### [DATA EXTRACT]
****************************************

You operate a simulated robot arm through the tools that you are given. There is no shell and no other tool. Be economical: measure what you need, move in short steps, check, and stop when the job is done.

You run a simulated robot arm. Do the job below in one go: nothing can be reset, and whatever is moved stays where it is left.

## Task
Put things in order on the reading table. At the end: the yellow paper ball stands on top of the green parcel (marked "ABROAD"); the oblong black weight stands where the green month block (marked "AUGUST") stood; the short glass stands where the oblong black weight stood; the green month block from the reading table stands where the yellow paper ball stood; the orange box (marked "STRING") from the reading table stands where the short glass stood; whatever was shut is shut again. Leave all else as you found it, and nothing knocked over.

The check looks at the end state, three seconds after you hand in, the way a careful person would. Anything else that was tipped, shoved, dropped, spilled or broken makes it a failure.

****************************************

### [EXERCISE GOAL]
Repeat, exactly and only, the lines above from the one containing "Put things in" through the end of the material.

### [TASK RESULT]
Put things in order on the reading table. At the end: the yellow paper ball stands on top of the green parcel (marked "ABROAD"); the oblong black weight stands where the green month block (marked "AUGUST") stood; the short glass stands where the oblong black weight stood; the green month block from the reading table stands where the yellow paper ball stood; the orange box (marked "STRING") from the reading table stands where the short glass stood; whatever was shut is shut again. Leave all else as you found it, and nothing knocked over.

The check looks at the end state, three seconds after you hand in, the way a careful person would. Anything else that was tipped, shoved, dropped, spilled or broken makes it a failure.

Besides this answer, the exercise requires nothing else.